=== Supplied passage ===
++++++
Rats (n=23) were food-restricted and trained to press a lever for a sugar pellet reward. Initially, depression of either lever resulted in both levers immediately retracting and the delivery of a sugar pellet. After 5 s, the levers were extended again into the chamber. Rats received daily 30 min sessions until 50 lever presses were made during 2 consecutive days. On the following day, the discriminative stimulus paradigm (Jones et al., 2010) began. In this task, a discrete audiovisual cue (white noise or tone plus a cue light above the lever) was presented 3 s prior to extension of one lever. A different audiovisual cue was presented 3 s prior to extension of the other lever. Presentation of one set of cues (DS+) followed by a response on the associated lever resulted in the delivery of a sugar pellet. Presentation of the other set of cues (DS-) followed by a response on the associated lever resulted only in lever retraction with no other programmed responses. Levers were retracted after 5 s if no press was made and the trial was concluded. Audiovisual stimuli and rewarded versus non-rewarded levers were counterbalanced across rats. Each training session consisted of 60 trials (30 DS+, 30 DS-) that were presented pseudorandomly such that a set of cues was never presented more than 3 consecutive trials. The inter-trial interval was randomly varied (average inter-trial interval: 15 ± 4 s). Once rats responded on >90% DS+ trials and abstained on >70% of DS- trials for 2 consecutive days they were prepared for voltammetric recordings. Following recovery from surgery, rats were again food restricted and retrained to criteria. During post-operative training, rats were connected to a headstage to acclimate for voltammetric recording procedures. Once rats reached task criteria, testing began the following day. On the test day, a carbon fiber electrode was lowered into a striatal subregion (Shell, n=5; Core, n=6; DMS, n=6; DLS, n=6) and voltammetric measurements were made during the discriminative stimulus paradigm.

Experiment 2.2: Phasic dopamine release to unpredicted food reward following the discriminative stimulus test

On the test day and immediately following the discriminative stimulus paradigm rats were presented with unpredicted sugar pellets in a manner identical to Experiment 1 while recording continued. During the session, sugar pellets were delivered with a randomly selected inter-trial interval (range 30-90 s; 30 trials).

Data Analysis

To examine regional differences in behaviorally evoked dopamine, PCA was used to extract a dopamine trace for each trial, by ascribing the amount of current attributable specifically to dopamine. For each rat, trials were then averaged across a behavioral session. Three distinct epochs within the average dopamine traces were utilized for further analysis: a Baseline epoch (average of 5 s prior to pellet delivery or cue onset), an Event epoch [average of 1 s after: Pellet delivery (Experiment 1 and 2.2), DS+, or DS- onset (Experiment 2.1)], and a Late epoch [average of 5-10 s after DS+ or DS- onset (Experiment 2.1, DLS only)]. We compared epochs within each striatal region using paired t-tests. Statistical analyses were carried out using GraphPad Prism 5 (GraphPad Software, La Jolla, CA, USA) and Statistica (StatSoft, Tulsa, OK, USA) software and an alpha level of 0.05 was set for significance.
++++++
=== Work to complete ===
- A) Give the stretch of the supplied passage that starts with "On the test day and" and ends with "s; 30 trials).", unchanged.
- B) Your answer continues the supplied passage from its final sentence.

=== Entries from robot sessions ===
++++++
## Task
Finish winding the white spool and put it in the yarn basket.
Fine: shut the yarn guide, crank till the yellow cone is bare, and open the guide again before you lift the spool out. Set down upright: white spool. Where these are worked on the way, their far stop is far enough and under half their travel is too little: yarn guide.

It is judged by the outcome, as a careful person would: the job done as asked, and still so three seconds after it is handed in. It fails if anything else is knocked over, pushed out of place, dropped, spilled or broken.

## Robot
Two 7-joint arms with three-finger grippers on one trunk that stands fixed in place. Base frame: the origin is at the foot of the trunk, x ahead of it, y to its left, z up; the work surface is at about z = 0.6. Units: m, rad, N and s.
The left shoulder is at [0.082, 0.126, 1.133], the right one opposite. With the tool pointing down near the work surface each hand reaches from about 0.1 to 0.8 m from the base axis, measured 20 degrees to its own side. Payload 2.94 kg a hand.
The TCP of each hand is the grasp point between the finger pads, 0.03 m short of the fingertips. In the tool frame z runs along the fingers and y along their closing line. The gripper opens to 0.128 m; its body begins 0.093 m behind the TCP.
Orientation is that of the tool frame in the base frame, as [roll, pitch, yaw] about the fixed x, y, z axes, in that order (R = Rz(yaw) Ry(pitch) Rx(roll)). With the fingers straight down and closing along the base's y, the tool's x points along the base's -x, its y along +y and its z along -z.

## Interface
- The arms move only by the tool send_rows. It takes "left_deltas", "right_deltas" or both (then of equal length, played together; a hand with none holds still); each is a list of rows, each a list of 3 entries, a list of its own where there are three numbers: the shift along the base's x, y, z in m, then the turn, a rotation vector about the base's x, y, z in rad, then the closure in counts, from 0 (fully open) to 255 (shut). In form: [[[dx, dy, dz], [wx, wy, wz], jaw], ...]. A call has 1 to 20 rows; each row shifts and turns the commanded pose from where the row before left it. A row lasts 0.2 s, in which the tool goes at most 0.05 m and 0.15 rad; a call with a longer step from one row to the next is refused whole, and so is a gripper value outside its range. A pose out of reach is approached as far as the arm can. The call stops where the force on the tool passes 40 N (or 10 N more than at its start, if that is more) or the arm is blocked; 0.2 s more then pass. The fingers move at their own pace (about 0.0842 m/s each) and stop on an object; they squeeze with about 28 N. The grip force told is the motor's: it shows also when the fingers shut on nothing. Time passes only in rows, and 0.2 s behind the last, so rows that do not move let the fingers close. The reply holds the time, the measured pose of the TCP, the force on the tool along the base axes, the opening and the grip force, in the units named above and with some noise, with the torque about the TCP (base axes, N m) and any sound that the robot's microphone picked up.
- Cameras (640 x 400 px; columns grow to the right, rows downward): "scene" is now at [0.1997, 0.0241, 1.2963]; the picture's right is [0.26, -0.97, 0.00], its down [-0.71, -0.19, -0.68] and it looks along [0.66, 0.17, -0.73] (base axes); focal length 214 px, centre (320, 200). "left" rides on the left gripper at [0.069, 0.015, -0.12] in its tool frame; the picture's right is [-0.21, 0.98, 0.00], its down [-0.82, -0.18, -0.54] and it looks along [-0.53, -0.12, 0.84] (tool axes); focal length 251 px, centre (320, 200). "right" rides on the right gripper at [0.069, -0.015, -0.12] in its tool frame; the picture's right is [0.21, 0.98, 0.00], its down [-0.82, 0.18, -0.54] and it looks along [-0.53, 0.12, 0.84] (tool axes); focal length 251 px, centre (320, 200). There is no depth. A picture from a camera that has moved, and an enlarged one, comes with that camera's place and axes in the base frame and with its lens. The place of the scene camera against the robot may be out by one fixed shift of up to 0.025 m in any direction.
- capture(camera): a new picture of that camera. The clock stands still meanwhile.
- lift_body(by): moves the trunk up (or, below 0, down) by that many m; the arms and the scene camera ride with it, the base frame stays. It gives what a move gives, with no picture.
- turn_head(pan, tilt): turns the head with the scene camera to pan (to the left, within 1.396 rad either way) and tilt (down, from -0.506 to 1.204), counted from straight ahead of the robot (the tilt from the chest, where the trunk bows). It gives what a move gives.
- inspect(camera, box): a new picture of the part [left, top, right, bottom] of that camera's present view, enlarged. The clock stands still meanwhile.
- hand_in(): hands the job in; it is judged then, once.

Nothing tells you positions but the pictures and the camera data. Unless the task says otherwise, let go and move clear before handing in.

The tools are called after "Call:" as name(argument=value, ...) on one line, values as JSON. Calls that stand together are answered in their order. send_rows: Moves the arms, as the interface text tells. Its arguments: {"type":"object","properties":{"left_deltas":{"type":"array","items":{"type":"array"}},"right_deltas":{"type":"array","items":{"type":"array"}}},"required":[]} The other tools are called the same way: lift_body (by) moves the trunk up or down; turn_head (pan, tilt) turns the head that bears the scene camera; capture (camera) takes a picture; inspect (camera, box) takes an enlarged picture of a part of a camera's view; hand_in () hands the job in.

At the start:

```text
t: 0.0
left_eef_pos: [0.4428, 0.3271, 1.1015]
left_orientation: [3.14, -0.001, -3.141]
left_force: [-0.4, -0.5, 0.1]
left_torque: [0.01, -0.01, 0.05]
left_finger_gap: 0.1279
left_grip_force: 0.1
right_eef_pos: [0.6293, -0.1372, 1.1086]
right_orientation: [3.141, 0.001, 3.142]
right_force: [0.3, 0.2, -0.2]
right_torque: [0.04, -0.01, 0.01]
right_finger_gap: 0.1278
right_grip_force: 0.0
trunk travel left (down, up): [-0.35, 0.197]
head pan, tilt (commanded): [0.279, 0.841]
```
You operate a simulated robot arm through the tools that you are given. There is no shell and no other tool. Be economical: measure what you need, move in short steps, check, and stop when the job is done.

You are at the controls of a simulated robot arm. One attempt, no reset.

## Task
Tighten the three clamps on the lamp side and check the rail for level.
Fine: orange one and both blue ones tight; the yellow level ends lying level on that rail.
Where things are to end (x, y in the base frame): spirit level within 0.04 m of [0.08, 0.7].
++++++
=== Expected answers ===
- A)
On the test day and immediately following the discriminative stimulus paradigm rats were presented with unpredicted sugar pellets in a manner identical to Experiment 1 while recording continued. During the session, sugar pellets were delivered with a randomly selected inter-trial interval (range 30-90 s; 30 trials).

- B)
Histological Verification of Electrode Placement

After test sessions, rats were injected with a lethal dose of sodium pentobarbital (∼100 mg/kg). To determine recording location, a stainless steel electrode (A-M Systems #571500, Sequim, WA, USA) was lowered to the same depth of the carbon fiber during data collection and an electrolytic lesion was made. Rats were then transcardially perfused with 0.9% phosphate buffered saline followed by a 10% formalin solution (Sigma-Aldrich). Brains were removed and stored in 10% formalin solution before being frozen. Using a cryostat, serial coronal sections (50 μm) were made through the striatum and sections were then mounted on gelatin-coated slides. Slides were stained with cresyl violet. The location of the recording electrode was identified using a light microscope and the subregion was determined with the aid of the stereotaxic atlas by Paxinos and Watson (1998).

Results

Electrode placements resulted in selective sampling within distinct striatal subregions

Electrode locations for all recordings are shown in Figure 1. For recordings in the nucleus accumbens Shell and Core, electrode placements were located between 0.7 and 1.7 mm anterior to bregma. Shell placements were located between 0.6 to 1.6 mm lateral to the midline and 6.5 to 8.0 mm ventral to brain surface. Core placements were located 1.0 to 2.2 mm lateral to the midline and were dorsal to the anterior commissure from 6.6 to 7.2 mm ventral to brain surface. Recordings in the DMS were located between 0.48 and 1.7 mm anterior to bregma, 1.0 to 1.8 mm lateral to the midline and from 3.8 to 5.5 mm ventral to brain surface. DLS placements were located 3.6 to 4.5 mm lateral to the midline and ventral 3.8 to 5.5 mm from the surface of the brain. Furthermore, electrical stimulation evoked a significant increase in the dopamine signal across all striatal subregions (Baseline vs. Stimulation epochs, P's < 0.01, paired t-tests; Figure 2). This result demonstrates that all recording sites were capable of supporting dopamine release and that all electrodes were capable of detecting dopamine release. Inspection of the average dopamine signals from each region suggests that the kinetics of the response varied between regions, possibly due to reuptake. However, as we were not able to calibrate all electrodes, and reuptake is concentration dependent, we were unable to formally analyze this feature.

Figure 1.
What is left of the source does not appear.